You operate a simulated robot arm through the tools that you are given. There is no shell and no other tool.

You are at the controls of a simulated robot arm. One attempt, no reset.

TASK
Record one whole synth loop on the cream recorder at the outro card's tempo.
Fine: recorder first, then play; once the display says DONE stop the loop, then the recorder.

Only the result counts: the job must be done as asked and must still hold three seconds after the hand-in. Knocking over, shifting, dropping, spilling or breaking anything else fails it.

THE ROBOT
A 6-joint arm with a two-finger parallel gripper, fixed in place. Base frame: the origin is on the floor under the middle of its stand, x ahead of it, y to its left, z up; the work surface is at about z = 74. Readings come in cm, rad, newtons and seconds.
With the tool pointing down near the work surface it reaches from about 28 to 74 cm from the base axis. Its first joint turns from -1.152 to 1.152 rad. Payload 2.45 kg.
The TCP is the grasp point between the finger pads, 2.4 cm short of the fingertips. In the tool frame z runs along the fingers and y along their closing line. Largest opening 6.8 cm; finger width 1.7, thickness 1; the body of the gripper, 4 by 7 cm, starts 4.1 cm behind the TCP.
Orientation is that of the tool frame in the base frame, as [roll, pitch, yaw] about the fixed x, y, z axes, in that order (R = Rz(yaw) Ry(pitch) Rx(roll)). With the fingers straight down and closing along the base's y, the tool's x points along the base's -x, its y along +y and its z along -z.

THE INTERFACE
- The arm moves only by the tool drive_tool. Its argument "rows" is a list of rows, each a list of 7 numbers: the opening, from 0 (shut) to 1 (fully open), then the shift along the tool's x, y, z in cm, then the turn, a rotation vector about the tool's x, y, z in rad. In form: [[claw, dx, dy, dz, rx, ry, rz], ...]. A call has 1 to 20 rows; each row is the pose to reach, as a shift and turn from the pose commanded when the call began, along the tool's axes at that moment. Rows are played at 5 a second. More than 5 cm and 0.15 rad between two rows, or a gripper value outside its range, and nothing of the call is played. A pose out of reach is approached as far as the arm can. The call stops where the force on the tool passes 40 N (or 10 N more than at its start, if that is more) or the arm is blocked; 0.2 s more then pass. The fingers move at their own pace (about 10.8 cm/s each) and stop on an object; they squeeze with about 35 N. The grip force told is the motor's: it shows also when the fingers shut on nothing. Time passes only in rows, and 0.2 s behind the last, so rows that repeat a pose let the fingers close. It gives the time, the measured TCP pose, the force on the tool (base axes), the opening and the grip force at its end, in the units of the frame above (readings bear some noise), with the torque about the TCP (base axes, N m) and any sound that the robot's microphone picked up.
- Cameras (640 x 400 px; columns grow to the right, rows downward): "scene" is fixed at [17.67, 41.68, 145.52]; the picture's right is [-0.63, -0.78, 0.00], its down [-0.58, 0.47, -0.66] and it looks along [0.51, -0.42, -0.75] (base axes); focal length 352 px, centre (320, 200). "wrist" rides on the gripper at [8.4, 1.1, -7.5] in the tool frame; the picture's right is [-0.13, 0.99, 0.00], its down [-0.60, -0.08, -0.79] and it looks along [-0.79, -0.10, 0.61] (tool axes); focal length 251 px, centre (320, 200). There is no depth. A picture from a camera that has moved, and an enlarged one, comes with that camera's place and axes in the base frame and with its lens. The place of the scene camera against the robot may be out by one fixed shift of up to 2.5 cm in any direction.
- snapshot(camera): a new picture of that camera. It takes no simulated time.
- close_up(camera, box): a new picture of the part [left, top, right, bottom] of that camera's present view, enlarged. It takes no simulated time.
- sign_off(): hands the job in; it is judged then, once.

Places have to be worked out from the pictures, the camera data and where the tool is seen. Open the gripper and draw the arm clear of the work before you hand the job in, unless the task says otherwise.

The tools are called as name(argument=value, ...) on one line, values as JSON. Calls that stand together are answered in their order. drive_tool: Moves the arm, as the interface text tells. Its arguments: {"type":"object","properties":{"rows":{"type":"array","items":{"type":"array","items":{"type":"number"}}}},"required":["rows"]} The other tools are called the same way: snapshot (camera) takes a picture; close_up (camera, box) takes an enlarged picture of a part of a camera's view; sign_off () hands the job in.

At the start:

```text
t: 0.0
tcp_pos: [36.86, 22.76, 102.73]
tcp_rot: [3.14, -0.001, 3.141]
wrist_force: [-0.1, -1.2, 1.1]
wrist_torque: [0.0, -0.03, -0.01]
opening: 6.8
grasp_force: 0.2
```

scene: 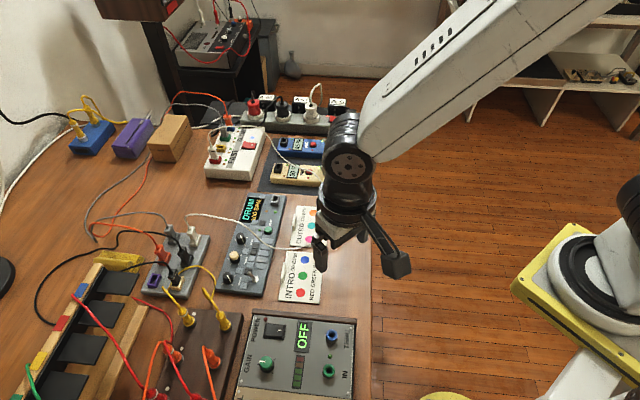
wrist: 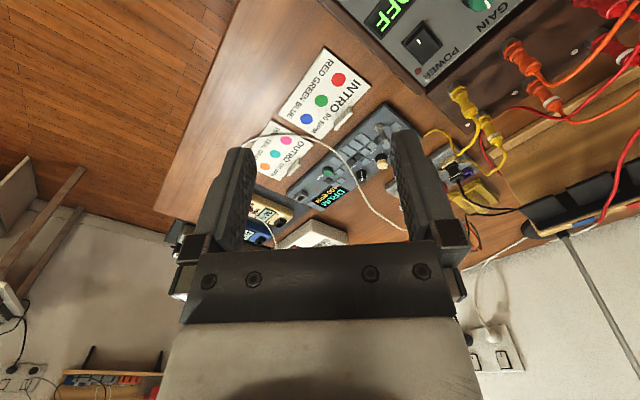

+++

## Required work
Restate the data above exactly, stripping out each image.

## Exercise result
You operate a simulated robot arm through the tools that you are given. There is no shell and no other tool.

You are at the controls of a simulated robot arm. One attempt, no reset.

TASK
Record one whole synth loop on the cream recorder at the outro card's tempo.
Fine: recorder first, then play; once the display says DONE stop the loop, then the recorder.

Only the result counts: the job must be done as asked and must still hold three seconds after the hand-in. Knocking over, shifting, dropping, spilling or breaking anything else fails it.

THE ROBOT
A 6-joint arm with a two-finger parallel gripper, fixed in place. Base frame: the origin is on the floor under the middle of its stand, x ahead of it, y to its left, z up; the work surface is at about z = 74. Readings come in cm, rad, newtons and seconds.
With the tool pointing down near the work surface it reaches from about 28 to 74 cm from the base axis. Its first joint turns from -1.152 to 1.152 rad. Payload 2.45 kg.
The TCP is the grasp point between the finger pads, 2.4 cm short of the fingertips. In the tool frame z runs along the fingers and y along their closing line. Largest opening 6.8 cm; finger width 1.7, thickness 1; the body of the gripper, 4 by 7 cm, starts 4.1 cm behind the TCP.
Orientation is that of the tool frame in the base frame, as [roll, pitch, yaw] about the fixed x, y, z axes, in that order (R = Rz(yaw) Ry(pitch) Rx(roll)). With the fingers straight down and closing along the base's y, the tool's x points along the base's -x, its y along +y and its z along -z.

THE INTERFACE
- The arm moves only by the tool drive_tool. Its argument "rows" is a list of rows, each a list of 7 numbers: the opening, from 0 (shut) to 1 (fully open), then the shift along the tool's x, y, z in cm, then the turn, a rotation vector about the tool's x, y, z in rad. In form: [[claw, dx, dy, dz, rx, ry, rz], ...]. A call has 1 to 20 rows; each row is the pose to reach, as a shift and turn from the pose commanded when the call began, along the tool's axes at that moment. Rows are played at 5 a second. More than 5 cm and 0.15 rad between two rows, or a gripper value outside its range, and nothing of the call is played. A pose out of reach is approached as far as the arm can. The call stops where the force on the tool passes 40 N (or 10 N more than at its start, if that is more) or the arm is blocked; 0.2 s more then pass. The fingers move at their own pace (about 10.8 cm/s each) and stop on an object; they squeeze with about 35 N. The grip force told is the motor's: it shows also when the fingers shut on nothing. Time passes only in rows, and 0.2 s behind the last, so rows that repeat a pose let the fingers close. It gives the time, the measured TCP pose, the force on the tool (base axes), the opening and the grip force at its end, in the units of the frame above (readings bear some noise), with the torque about the TCP (base axes, N m) and any sound that the robot's microphone picked up.
- Cameras (640 x 400 px; columns grow to the right, rows downward): "scene" is fixed at [17.67, 41.68, 145.52]; the picture's right is [-0.63, -0.78, 0.00], its down [-0.58, 0.47, -0.66] and it looks along [0.51, -0.42, -0.75] (base axes); focal length 352 px, centre (320, 200). "wrist" rides on the gripper at [8.4, 1.1, -7.5] in the tool frame; the picture's right is [-0.13, 0.99, 0.00], its down [-0.60, -0.08, -0.79] and it looks along [-0.79, -0.10, 0.61] (tool axes); focal length 251 px, centre (320, 200). There is no depth. A picture from a camera that has moved, and an enlarged one, comes with that camera's place and axes in the base frame and with its lens. The place of the scene camera against the robot may be out by one fixed shift of up to 2.5 cm in any direction.
- snapshot(camera): a new picture of that camera. It takes no simulated time.
- close_up(camera, box): a new picture of the part [left, top, right, bottom] of that camera's present view, enlarged. It takes no simulated time.
- sign_off(): hands the job in; it is judged then, once.

Places have to be worked out from the pictures, the camera data and where the tool is seen. Open the gripper and draw the arm clear of the work before you hand the job in, unless the task says otherwise.

The tools are called as name(argument=value, ...) on one line, values as JSON. Calls that stand together are answered in their order. drive_tool: Moves the arm, as the interface text tells. Its arguments: {"type":"object","properties":{"rows":{"type":"array","items":{"type":"array","items":{"type":"number"}}}},"required":["rows"]} The other tools are called the same way: snapshot (camera) takes a picture; close_up (camera, box) takes an enlarged picture of a part of a camera's view; sign_off () hands the job in.

At the start:

```text
t: 0.0
tcp_pos: [36.86, 22.76, 102.73]
tcp_rot: [3.14, -0.001, 3.141]
wrist_force: [-0.1, -1.2, 1.1]
wrist_torque: [0.0, -0.03, -0.01]
opening: 6.8
grasp_force: 0.2
```

scene: 
wrist: 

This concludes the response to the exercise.